====== Data extract
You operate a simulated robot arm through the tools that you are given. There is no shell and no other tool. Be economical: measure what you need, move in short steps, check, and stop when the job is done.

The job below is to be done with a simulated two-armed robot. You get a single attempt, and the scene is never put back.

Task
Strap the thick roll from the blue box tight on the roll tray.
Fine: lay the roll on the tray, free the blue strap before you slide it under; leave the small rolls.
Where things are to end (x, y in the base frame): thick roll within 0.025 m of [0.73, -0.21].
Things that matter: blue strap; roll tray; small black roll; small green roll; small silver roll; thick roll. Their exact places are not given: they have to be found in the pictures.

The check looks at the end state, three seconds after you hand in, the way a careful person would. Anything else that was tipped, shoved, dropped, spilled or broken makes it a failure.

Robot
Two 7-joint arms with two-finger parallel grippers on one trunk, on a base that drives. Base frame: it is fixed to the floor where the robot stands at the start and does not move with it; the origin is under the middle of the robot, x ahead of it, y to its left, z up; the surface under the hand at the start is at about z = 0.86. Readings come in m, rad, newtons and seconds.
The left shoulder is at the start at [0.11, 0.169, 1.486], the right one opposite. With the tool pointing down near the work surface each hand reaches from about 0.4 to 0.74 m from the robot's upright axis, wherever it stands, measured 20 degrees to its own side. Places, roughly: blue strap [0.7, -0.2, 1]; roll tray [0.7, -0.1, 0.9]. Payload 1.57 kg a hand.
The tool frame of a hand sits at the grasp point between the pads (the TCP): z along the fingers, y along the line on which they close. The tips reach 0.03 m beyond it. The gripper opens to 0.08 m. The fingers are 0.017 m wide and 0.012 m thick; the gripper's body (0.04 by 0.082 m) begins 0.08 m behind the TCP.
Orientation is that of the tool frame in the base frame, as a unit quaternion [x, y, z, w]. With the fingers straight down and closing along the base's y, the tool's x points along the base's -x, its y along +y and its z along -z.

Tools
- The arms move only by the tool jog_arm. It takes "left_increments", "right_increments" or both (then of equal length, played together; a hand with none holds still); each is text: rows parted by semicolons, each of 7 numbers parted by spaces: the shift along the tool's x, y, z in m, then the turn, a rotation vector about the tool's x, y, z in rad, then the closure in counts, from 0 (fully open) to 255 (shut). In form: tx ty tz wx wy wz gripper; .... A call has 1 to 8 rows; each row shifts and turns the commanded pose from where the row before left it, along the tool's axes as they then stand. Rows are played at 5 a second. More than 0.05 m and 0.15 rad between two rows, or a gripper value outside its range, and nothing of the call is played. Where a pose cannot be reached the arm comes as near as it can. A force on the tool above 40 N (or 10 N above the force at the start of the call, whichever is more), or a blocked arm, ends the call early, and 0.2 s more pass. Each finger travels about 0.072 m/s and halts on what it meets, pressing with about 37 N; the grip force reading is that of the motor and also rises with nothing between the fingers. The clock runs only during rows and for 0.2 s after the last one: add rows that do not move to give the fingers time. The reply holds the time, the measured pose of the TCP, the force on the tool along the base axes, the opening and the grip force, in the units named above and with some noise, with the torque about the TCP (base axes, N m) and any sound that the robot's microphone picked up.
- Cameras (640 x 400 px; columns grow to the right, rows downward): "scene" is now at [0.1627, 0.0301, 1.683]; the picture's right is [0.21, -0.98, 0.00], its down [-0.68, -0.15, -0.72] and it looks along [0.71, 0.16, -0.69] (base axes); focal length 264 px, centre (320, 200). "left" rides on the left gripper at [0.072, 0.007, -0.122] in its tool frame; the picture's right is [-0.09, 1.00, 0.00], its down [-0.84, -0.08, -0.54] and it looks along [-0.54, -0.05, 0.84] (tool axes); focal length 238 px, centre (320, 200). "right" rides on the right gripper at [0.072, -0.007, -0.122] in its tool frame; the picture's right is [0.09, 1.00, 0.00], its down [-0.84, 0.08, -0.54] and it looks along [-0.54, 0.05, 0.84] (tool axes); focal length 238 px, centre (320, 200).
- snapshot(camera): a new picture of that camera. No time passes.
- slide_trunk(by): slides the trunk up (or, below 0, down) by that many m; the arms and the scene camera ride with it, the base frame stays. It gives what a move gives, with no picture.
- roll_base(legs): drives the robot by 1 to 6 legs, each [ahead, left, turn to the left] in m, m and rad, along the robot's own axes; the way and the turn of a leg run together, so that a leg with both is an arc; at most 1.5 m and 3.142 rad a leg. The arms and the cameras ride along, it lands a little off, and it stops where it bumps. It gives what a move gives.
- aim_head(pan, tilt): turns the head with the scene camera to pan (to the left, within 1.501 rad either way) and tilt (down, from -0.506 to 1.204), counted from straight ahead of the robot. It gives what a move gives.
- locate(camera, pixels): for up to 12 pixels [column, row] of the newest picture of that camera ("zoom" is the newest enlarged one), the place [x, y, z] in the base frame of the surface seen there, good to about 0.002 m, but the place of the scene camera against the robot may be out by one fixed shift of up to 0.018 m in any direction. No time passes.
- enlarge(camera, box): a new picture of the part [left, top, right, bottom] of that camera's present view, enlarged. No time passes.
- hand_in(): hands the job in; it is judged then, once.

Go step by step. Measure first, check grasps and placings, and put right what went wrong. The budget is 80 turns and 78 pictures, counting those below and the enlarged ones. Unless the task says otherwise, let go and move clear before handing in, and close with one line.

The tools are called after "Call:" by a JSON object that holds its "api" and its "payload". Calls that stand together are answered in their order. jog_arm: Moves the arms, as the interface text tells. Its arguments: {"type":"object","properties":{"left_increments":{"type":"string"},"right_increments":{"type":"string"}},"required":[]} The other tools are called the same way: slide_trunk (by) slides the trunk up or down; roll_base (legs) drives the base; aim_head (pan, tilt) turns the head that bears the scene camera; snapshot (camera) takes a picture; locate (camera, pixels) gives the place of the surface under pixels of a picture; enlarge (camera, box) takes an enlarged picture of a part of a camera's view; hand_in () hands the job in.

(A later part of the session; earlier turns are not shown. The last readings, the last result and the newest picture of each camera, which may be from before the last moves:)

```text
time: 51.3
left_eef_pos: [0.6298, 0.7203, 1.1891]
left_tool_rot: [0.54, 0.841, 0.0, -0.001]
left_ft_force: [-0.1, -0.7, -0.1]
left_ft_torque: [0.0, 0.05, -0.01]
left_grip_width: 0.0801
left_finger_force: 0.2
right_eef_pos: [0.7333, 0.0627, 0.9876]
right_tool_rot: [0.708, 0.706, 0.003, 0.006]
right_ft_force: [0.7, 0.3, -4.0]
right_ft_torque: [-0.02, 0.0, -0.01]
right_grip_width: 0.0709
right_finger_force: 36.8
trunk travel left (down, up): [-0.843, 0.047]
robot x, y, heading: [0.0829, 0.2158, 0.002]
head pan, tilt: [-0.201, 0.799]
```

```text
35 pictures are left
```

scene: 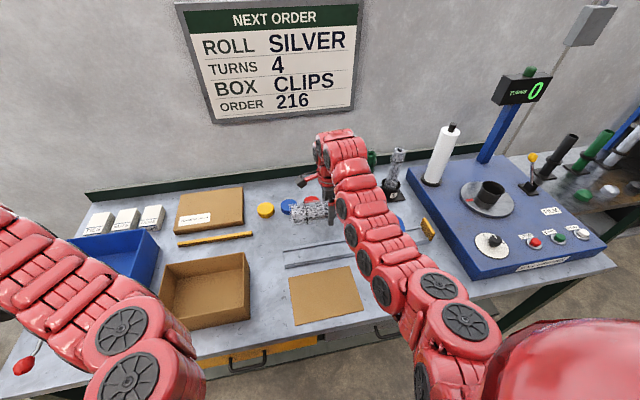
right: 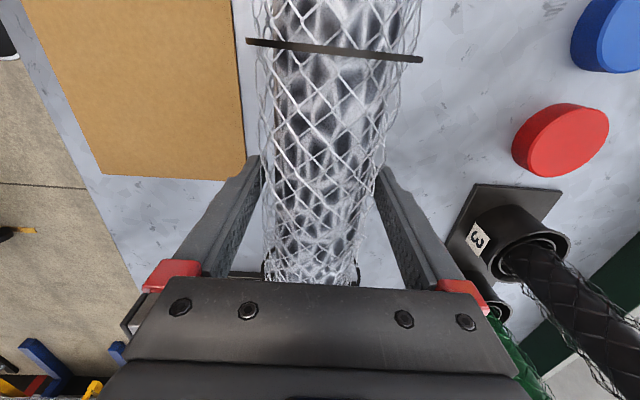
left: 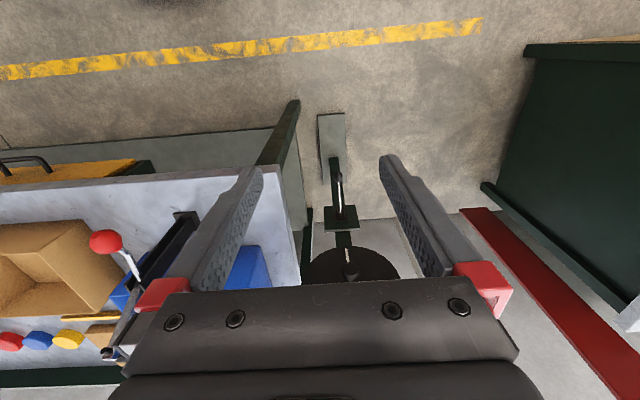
============
### What you should do
Each line above is to be copied verbatim. Drop any image from the copy. Write them as strings in a JSON array, leaving out blank lines.

### Complete output
[
  "You operate a simulated robot arm through the tools that you are given. There is no shell and no other tool. Be economical: measure what you need, move in short steps, check, and stop when the job is done.",
  "The job below is to be done with a simulated two-armed robot. You get a single attempt, and the scene is never put back.",
  "Task",
  "Strap the thick roll from the blue box tight on the roll tray.",
  "Fine: lay the roll on the tray, free the blue strap before you slide it under; leave the small rolls.",
  "Where things are to end (x, y in the base frame): thick roll within 0.025 m of [0.73, -0.21].",
  "Things that matter: blue strap; roll tray; small black roll; small green roll; small silver roll; thick roll. Their exact places are not given: they have to be found in the pictures.",
  "The check looks at the end state, three seconds after you hand in, the way a careful person would. Anything else that was tipped, shoved, dropped, spilled or broken makes it a failure.",
  "Robot",
  "Two 7-joint arms with two-finger parallel grippers on one trunk, on a base that drives. Base frame: it is fixed to the floor where the robot stands at the start and does not move with it; the origin is under the middle of the robot, x ahead of it, y to its left, z up; the surface under the hand at the start is at about z = 0.86. Readings come in m, rad, newtons and seconds.",
  "The left shoulder is at the start at [0.11, 0.169, 1.486], the right one opposite. With the tool pointing down near the work surface each hand reaches from about 0.4 to 0.74 m from the robot's upright axis, wherever it stands, measured 20 degrees to its own side. Places, roughly: blue strap [0.7, -0.2, 1]; roll tray [0.7, -0.1, 0.9]. Payload 1.57 kg a hand.",
  "The tool frame of a hand sits at the grasp point between the pads (the TCP): z along the fingers, y along the line on which they close. The tips reach 0.03 m beyond it. The gripper opens to 0.08 m. The fingers are 0.017 m wide and 0.012 m thick; the gripper's body (0.04 by 0.082 m) begins 0.08 m behind the TCP.",
  "Orientation is that of the tool frame in the base frame, as a unit quaternion [x, y, z, w]. With the fingers straight down and closing along the base's y, the tool's x points along the base's -x, its y along +y and its z along -z.",
  "Tools",
  "- The arms move only by the tool jog_arm. It takes \"left_increments\", \"right_increments\" or both (then of equal length, played together; a hand with none holds still); each is text: rows parted by semicolons, each of 7 numbers parted by spaces: the shift along the tool's x, y, z in m, then the turn, a rotation vector about the tool's x, y, z in rad, then the closure in counts, from 0 (fully open) to 255 (shut). In form: tx ty tz wx wy wz gripper; .... A call has 1 to 8 rows; each row shifts and turns the commanded pose from where the row before left it, along the tool's axes as they then stand. Rows are played at 5 a second. More than 0.05 m and 0.15 rad between two rows, or a gripper value outside its range, and nothing of the call is played. Where a pose cannot be reached the arm comes as near as it can. A force on the tool above 40 N (or 10 N above the force at the start of the call, whichever is more), or a blocked arm, ends the call early, and 0.2 s more pass. Each finger travels about 0.072 m/s and halts on what it meets, pressing with about 37 N; the grip force reading is that of the motor and also rises with nothing between the fingers. The clock runs only during rows and for 0.2 s after the last one: add rows that do not move to give the fingers time. The reply holds the time, the measured pose of the TCP, the force on the tool along the base axes, the opening and the grip force, in the units named above and with some noise, with the torque about the TCP (base axes, N m) and any sound that the robot's microphone picked up.",
  "- Cameras (640 x 400 px; columns grow to the right, rows downward): \"scene\" is now at [0.1627, 0.0301, 1.683]; the picture's right is [0.21, -0.98, 0.00], its down [-0.68, -0.15, -0.72] and it looks along [0.71, 0.16, -0.69] (base axes); focal length 264 px, centre (320, 200). \"left\" rides on the left gripper at [0.072, 0.007, -0.122] in its tool frame; the picture's right is [-0.09, 1.00, 0.00], its down [-0.84, -0.08, -0.54] and it looks along [-0.54, -0.05, 0.84] (tool axes); focal length 238 px, centre (320, 200). \"right\" rides on the right gripper at [0.072, -0.007, -0.122] in its tool frame; the picture's right is [0.09, 1.00, 0.00], its down [-0.84, 0.08, -0.54] and it looks along [-0.54, 0.05, 0.84] (tool axes); focal length 238 px, centre (320, 200).",
  "- snapshot(camera): a new picture of that camera. No time passes.",
  "- slide_trunk(by): slides the trunk up (or, below 0, down) by that many m; the arms and the scene camera ride with it, the base frame stays. It gives what a move gives, with no picture.",
  "- roll_base(legs): drives the robot by 1 to 6 legs, each [ahead, left, turn to the left] in m, m and rad, along the robot's own axes; the way and the turn of a leg run together, so that a leg with both is an arc; at most 1.5 m and 3.142 rad a leg. The arms and the cameras ride along, it lands a little off, and it stops where it bumps. It gives what a move gives.",
  "- aim_head(pan, tilt): turns the head with the scene camera to pan (to the left, within 1.501 rad either way) and tilt (down, from -0.506 to 1.204), counted from straight ahead of the robot. It gives what a move gives.",
  "- locate(camera, pixels): for up to 12 pixels [column, row] of the newest picture of that camera (\"zoom\" is the newest enlarged one), the place [x, y, z] in the base frame of the surface seen there, good to about 0.002 m, but the place of the scene camera against the robot may be out by one fixed shift of up to 0.018 m in any direction. No time passes.",
  "- enlarge(camera, box): a new picture of the part [left, top, right, bottom] of that camera's present view, enlarged. No time passes.",
  "- hand_in(): hands the job in; it is judged then, once.",
  "Go step by step. Measure first, check grasps and placings, and put right what went wrong. The budget is 80 turns and 78 pictures, counting those below and the enlarged ones. Unless the task says otherwise, let go and move clear before handing in, and close with one line.",
  "The tools are called after \"Call:\" by a JSON object that holds its \"api\" and its \"payload\". Calls that stand together are answered in their order. jog_arm: Moves the arms, as the interface text tells. Its arguments: {\"type\":\"object\",\"properties\":{\"left_increments\":{\"type\":\"string\"},\"right_increments\":{\"type\":\"string\"}},\"required\":[]} The other tools are called the same way: slide_trunk (by) slides the trunk up or down; roll_base (legs) drives the base; aim_head (pan, tilt) turns the head that bears the scene camera; snapshot (camera) takes a picture; locate (camera, pixels) gives the place of the surface under pixels of a picture; enlarge (camera, box) takes an enlarged picture of a part of a camera's view; hand_in () hands the job in.",
  "(A later part of the session; earlier turns are not shown. The last readings, the last result and the newest picture of each camera, which may be from before the last moves:)",
  "```text",
  "time: 51.3",
  "left_eef_pos: [0.6298, 0.7203, 1.1891]",
  "left_tool_rot: [0.54, 0.841, 0.0, -0.001]",
  "left_ft_force: [-0.1, -0.7, -0.1]",
  "left_ft_torque: [0.0, 0.05, -0.01]",
  "left_grip_width: 0.0801",
  "left_finger_force: 0.2",
  "right_eef_pos: [0.7333, 0.0627, 0.9876]",
  "right_tool_rot: [0.708, 0.706, 0.003, 0.006]",
  "right_ft_force: [0.7, 0.3, -4.0]",
  "right_ft_torque: [-0.02, 0.0, -0.01]",
  "right_grip_width: 0.0709",
  "right_finger_force: 36.8",
  "trunk travel left (down, up): [-0.843, 0.047]",
  "robot x, y, heading: [0.0829, 0.2158, 0.002]",
  "head pan, tilt: [-0.201, 0.799]",
  "```",
  "```text",
  "35 pictures are left",
  "```",
  "scene: ",
  "right: ",
  "left: "
]